In the text shown, find "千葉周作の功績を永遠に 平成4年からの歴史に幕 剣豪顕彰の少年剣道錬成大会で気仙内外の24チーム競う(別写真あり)" and reproduce everything up to and including "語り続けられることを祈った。".

** begin Text shown **

千葉周作の功績を永遠に 平成4年からの歴史に幕 剣豪顕彰の少年剣道錬成大会で気仙内外の24チーム競う(別写真あり)
令和2年12月8日付 7面

「剣豪千葉周作」顕彰第22回少年剣道錬成大会(剣豪千葉周作顕彰推進委員会主催)は6日、陸前高田市高田町の市総合交流センター「夢アリーナたかた」で開かれた。平成4年から続けられてきた大会は、今回が最終回。剣道関係者らは、礼儀作法を守り白熱の試合を見せた気仙内外の小学生剣士らの明るい未来を願うとともに、これからも同市の偉人・千葉周作の功績が語り続けられることを祈った。
開会式には陸前高田剣道会をはじめ、東北、関東からの計24チームが参加。同推進委員会の金野廣悦会長があいさつしたあと、戸羽太市長が激励の言葉、小笠原宏志県剣道連盟会長が祝辞を述べた。

** end Text shown **
** begin Supplied data **

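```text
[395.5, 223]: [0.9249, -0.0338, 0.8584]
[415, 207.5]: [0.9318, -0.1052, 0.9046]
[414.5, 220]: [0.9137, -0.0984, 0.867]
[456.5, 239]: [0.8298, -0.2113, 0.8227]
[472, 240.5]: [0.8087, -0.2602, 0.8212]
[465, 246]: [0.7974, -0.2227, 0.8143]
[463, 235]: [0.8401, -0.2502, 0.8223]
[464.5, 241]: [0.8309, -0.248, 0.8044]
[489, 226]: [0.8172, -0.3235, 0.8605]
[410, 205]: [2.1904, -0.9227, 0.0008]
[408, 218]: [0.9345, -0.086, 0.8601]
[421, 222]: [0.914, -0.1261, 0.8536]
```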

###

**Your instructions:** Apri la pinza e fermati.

** end Supplied data **

**The answer:**
千葉周作の功績を永遠に 平成4年からの歴史に幕 剣豪顕彰の少年剣道錬成大会で気仙内外の24チーム競う(別写真あり)
令和2年12月8日付 7面

「剣豪千葉周作」顕彰第22回少年剣道錬成大会(剣豪千葉周作顕彰推進委員会主催)は6日、陸前高田市高田町の市総合交流センター「夢アリーナたかた」で開かれた。平成4年から続けられてきた大会は、今回が最終回。剣道関係者らは、礼儀作法を守り白熱の試合を見せた気仙内外の小学生剣士らの明るい未来を願うとともに、これからも同市の偉人・千葉周作の功績が語り続けられることを祈った。